If you are a foreigner, the Articles of Association are also the main document analyzed by the bank, the tax office, and potential investors. Content that is too general can make it difficult to open an account, obtain financing, and sell shares.

What elements of the Articles of Association are mandatory in 2026?

The Act precisely indicates what must be included in the Articles of Association of a Sp. z o.o. The absence of these elements entails the risk of refusal of registration in the KRS or the need for corrections at a notary.

Mandatory content of the Articles of Association

Article 157 of the Code of Commercial Companies indicates six mandatory elements of the Articles of Association of a limited liability company. These are: the business name and seat, the object of activity, the amount of share capital, information on whether a shareholder may have more than one share, the number and nominal value of shares taken up by individual shareholders, and the duration of the company, if marked.

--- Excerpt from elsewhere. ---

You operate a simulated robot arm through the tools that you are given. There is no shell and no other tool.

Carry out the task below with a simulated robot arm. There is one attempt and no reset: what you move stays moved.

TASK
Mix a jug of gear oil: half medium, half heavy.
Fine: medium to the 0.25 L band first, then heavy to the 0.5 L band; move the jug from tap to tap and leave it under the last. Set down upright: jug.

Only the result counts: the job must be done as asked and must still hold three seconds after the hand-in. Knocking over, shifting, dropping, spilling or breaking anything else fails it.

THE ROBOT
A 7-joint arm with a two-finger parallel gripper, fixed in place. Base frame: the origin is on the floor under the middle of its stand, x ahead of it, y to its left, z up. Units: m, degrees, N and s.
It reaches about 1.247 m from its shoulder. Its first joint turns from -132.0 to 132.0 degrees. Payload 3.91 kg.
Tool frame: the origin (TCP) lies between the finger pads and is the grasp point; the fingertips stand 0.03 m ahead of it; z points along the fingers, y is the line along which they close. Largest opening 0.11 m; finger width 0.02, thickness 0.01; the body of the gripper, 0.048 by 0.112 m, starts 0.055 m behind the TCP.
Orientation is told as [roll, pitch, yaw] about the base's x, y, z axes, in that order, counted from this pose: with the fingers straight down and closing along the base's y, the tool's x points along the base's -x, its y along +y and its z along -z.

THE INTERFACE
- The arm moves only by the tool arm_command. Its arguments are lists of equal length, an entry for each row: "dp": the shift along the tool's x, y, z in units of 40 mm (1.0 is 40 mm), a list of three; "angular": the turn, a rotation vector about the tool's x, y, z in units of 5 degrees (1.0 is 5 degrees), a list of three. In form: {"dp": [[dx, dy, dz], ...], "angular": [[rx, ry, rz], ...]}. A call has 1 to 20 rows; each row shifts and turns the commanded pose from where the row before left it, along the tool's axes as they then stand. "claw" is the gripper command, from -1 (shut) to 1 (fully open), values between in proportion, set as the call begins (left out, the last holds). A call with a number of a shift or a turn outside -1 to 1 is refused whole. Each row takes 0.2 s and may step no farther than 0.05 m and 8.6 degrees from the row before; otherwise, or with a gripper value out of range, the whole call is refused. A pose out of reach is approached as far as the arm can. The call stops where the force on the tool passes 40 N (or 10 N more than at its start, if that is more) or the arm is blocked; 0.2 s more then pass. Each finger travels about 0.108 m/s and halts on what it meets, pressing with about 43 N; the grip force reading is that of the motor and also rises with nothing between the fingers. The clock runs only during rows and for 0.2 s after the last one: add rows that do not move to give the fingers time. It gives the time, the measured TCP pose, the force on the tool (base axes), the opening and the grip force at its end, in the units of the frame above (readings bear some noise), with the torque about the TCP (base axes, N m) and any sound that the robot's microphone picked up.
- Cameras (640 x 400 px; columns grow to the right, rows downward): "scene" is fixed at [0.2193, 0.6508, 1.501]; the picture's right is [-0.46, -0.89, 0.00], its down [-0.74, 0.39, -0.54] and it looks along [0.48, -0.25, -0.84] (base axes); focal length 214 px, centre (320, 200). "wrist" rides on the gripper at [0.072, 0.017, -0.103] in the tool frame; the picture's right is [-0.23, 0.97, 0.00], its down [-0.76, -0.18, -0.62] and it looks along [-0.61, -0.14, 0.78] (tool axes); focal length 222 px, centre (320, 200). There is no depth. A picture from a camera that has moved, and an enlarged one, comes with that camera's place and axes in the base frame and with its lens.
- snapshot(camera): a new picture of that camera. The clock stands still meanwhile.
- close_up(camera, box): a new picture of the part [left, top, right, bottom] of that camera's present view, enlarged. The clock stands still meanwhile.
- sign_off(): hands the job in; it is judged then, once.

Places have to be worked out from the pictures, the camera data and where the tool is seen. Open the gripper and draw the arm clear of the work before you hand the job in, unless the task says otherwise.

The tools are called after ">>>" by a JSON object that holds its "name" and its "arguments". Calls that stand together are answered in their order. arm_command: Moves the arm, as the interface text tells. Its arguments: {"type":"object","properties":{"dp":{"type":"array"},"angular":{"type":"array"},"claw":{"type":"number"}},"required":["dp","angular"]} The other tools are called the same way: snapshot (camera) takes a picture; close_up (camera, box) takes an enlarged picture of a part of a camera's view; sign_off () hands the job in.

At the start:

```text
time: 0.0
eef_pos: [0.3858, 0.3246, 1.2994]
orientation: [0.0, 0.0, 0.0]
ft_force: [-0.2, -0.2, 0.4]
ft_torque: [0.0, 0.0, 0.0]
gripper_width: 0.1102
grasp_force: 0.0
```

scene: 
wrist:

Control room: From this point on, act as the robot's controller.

  • Business name and registered office – full name with the designation “spółka z ograniczoną odpowiedzialnością”.
  • Object of activity – based on PKD codes, but described in the language of the Act.
  • Share capital – amount in PLN, divided into shares.
  • Number of shares and their value – assigned to each shareholder.
  • The principle of one or multiple shares per shareholder and the possible duration of the company.

Minimum share capital and share value in 2026

The minimum share capital of a Sp. z o.o. in 2026 is PLN 5,000. The nominal value of one share cannot be lower than PLN 50, and shares cannot be taken up below their nominal value.

You can, of course, enter a higher capital in the agreement if you want to present the company better to a bank or contractors. However, remember that higher capital also means a higher PCC tax (Tax on Civil Law Transactions) on the company agreement.

Form of the agreement: notarial deed or S24 template?

The rule is to conclude the Articles of Association in the form of a notarial deed. However, the Code allows concluding the agreement using a template in the S24 ICT system, using a qualified signature, trusted profile, or personal signature.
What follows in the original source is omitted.